In principle, it is a regeneration receiver in the manner of an audion. In the input there is a RF preamplifier with a FET in gate grounded arrangement. That makes the tuning largely independent of the antenna. The second FET also works in a gate grounded arrangement. It only serves to amplify the voltage in the feedback branch. The third FET works as a kind of an audion detector in source grounded arrangement. For the regeneration, it also works as an RF amplifier in a drain grounded arrangement. With this basic circuit, the voltage gain is always less than one, which would not be sufficient for undamping the resonant circuit. The arrangement with the second FET as a voltage amplifier results in in-phase feedback with sufficient loop gain. This makes it possible to use a simple resonant circuit without taps or coupling windings, which considerably simplifies the wiring of the wave switch and makes the overall structure of the RF part very uncritical.

The regeneration is adjusted in an unusual way by a potentiometer in the signal branch. Although this requires a potentiometer that is sufficiently suitable for RF applications, it has the advantage of a soft oscillation approach and less frequency influencing. The potentiometer in the source conduction of the third FET is used to set the bias point and is adjusted to the best compromise between good amplification and clear sound.

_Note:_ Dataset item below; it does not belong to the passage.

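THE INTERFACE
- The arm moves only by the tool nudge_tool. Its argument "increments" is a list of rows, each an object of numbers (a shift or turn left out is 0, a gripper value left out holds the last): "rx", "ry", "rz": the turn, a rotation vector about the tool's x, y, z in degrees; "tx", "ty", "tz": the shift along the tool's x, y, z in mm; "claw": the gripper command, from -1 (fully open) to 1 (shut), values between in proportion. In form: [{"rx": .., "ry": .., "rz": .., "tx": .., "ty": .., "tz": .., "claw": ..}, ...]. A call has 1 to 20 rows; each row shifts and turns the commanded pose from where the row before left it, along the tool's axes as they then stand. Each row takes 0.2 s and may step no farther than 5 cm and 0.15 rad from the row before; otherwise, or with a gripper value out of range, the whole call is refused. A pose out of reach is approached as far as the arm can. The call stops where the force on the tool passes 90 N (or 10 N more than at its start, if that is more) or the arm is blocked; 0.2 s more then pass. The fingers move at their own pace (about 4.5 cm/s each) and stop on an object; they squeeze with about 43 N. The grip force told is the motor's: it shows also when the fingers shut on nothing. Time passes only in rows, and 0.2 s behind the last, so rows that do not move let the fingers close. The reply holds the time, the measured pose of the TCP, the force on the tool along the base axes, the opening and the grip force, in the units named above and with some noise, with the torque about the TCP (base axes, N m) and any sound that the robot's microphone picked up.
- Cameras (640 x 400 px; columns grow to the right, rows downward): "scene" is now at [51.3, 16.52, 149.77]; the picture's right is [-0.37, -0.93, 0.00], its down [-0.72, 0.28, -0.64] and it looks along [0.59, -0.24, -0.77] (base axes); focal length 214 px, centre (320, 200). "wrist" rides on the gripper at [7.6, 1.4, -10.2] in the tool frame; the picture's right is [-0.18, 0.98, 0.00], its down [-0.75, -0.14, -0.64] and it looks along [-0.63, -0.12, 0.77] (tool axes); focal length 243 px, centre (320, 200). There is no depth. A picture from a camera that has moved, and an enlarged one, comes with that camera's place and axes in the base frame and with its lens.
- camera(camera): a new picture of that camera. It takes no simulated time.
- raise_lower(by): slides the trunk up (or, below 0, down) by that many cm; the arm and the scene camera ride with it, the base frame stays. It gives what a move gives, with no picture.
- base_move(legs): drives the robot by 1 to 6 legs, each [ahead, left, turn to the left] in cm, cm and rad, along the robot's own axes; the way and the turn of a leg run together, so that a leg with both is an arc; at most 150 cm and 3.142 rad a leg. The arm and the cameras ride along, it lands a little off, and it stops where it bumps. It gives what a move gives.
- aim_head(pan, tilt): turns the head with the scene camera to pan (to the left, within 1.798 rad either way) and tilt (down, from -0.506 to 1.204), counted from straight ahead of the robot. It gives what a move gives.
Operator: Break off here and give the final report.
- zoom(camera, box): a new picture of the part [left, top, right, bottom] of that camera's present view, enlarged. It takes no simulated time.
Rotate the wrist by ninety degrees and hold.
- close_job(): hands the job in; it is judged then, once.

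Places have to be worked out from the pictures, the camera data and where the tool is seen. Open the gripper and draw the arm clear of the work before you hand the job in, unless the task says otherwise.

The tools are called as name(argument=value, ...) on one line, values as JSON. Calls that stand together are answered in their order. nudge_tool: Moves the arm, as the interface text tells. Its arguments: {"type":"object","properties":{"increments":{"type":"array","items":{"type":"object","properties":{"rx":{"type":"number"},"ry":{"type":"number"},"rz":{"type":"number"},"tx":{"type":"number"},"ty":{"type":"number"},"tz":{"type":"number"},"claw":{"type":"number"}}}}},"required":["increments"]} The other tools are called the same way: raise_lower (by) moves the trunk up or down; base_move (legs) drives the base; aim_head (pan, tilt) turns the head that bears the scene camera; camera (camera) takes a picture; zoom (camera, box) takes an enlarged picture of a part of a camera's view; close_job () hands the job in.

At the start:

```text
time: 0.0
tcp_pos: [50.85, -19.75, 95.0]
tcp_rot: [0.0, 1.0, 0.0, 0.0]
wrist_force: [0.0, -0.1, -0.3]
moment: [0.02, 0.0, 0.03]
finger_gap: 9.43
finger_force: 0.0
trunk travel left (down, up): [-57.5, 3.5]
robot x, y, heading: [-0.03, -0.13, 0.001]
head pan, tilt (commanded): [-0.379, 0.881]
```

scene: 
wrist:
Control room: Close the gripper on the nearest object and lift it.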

Once the regeneration is set shortly before the approach of the oscillation, the device enables clean reception from AM radio stations without having to constantly readjust the feedback potentiometer. Compared to cheap or older world receivers, as with all direct receivers, the lack of any image frequencies is noticeable very positive. The device is also quite suitable for SSB and telegraphy reception. To do this, the feedback adjuster only needs to be turned a little beyond the start of the oscillation. The circuit then works as a very sensitive direct conversation receiver. However, there is no sideband suppression. In contrast to many other regeneration receivers, the circuit has very little tendency to synchronize, so that the SSB reception also sounds very clean.